A large section of The African Presence in Mexico: From Yanga to the Present (at the Oakland Museum through August 23) is a deliberate exercise in race-spotting. After laying out the five-century history of Afro-Mexicans, the exhibition presents us with three galleries of photo-portraiture. In this we are challenged to look at images of people we might otherwise uneasily dismiss as "Mexicans," a category we breezily equate with "Mestizo," or mixed Spanish and Native American ancestry. Is that an African eye, mouth, or cheekbone? What is the origin of that headdress, that skirt, that stance?
Thoroughly ensconced in fascination -- and an undefined guilt -- we move into images of culture: carnaval celebrations, dancing, music, masks and costumes. And then we go a step further, into increasingly sophisticated self-querying art: blockprints, lithographs, sculpture and painting. What here is Mexican? What is African? And is there a difference?
Originating at Chicago's National Museum of Mexican Art, The African Presence in Mexico was inspired by the decreasingly cordial relations between Mexican American and African American communities in the US in the past two decades. Played off one another through demagoguery, through anti-labor policies that impact undocumented immigrants, and through welfare reform policies that impact historically oppressed groups, the two communities slide into more distinct identities, discouraged from remembering or investigating common histories.
To counter this alienation, the exhibition reveals a parallel universe south of the border in which black oppression wasn't so much justified as it was erased, and for well over a century. Featuring significant populations of European settler/conquerors, indigenous "Indians" battling migrant waves and devastating disease, and African slaves, Mexico had similar opportunities to build a racial hierarchy like that of the States. But early laws forbidding the collection of racial data, an absurdly fractured racial caste system, and a revolution centered around (among other things) the uplift of the Mestizo group, led to the disappearance of Afro-Mexicans as a mainstream concept, and the subsuming of oft-substantial African cultural contributions into the mainstream of Mexican culture. It was only with the Quincentennial 1992 that Africans were recognized as the "third root" of Mexican culture.
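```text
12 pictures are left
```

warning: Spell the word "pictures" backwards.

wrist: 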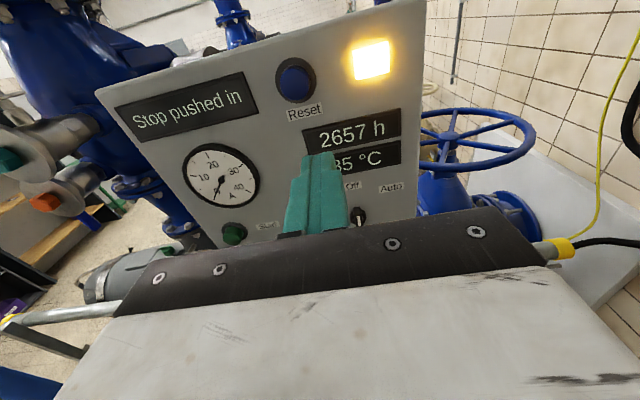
By turns a historical exhibition, an art show, and a political treatise, The African Presence in Mexico displays no embarrassment at its own inconsistency. It makes sense: this is a history and a culture most viewers do not know at all. All this material must be presented so that we understand. And to its credit, the exhibition only shows its hem in the last section, connecting African Americans with Mexico. While the histories of the underground railroad to Mexico, the Seminole/escaped slave colonies in Mexico, and Harlem Renaissance sojourns to the south are fascinating and meaningful, the exhibition fails to make of these disparate moments a strong history of African American/Mexican cooperation.
But the central point comes through loud and clear: the African component in average Mexican families, mores, arts, and language is incalculable, and much greater than recognized. The lens it turns back on US society -- a distorted twin -- is startling. We are not finished with our racial history. And no viewer will be finished with the images of this challenging exhibition until long after they've left the museum, and the day, behind them.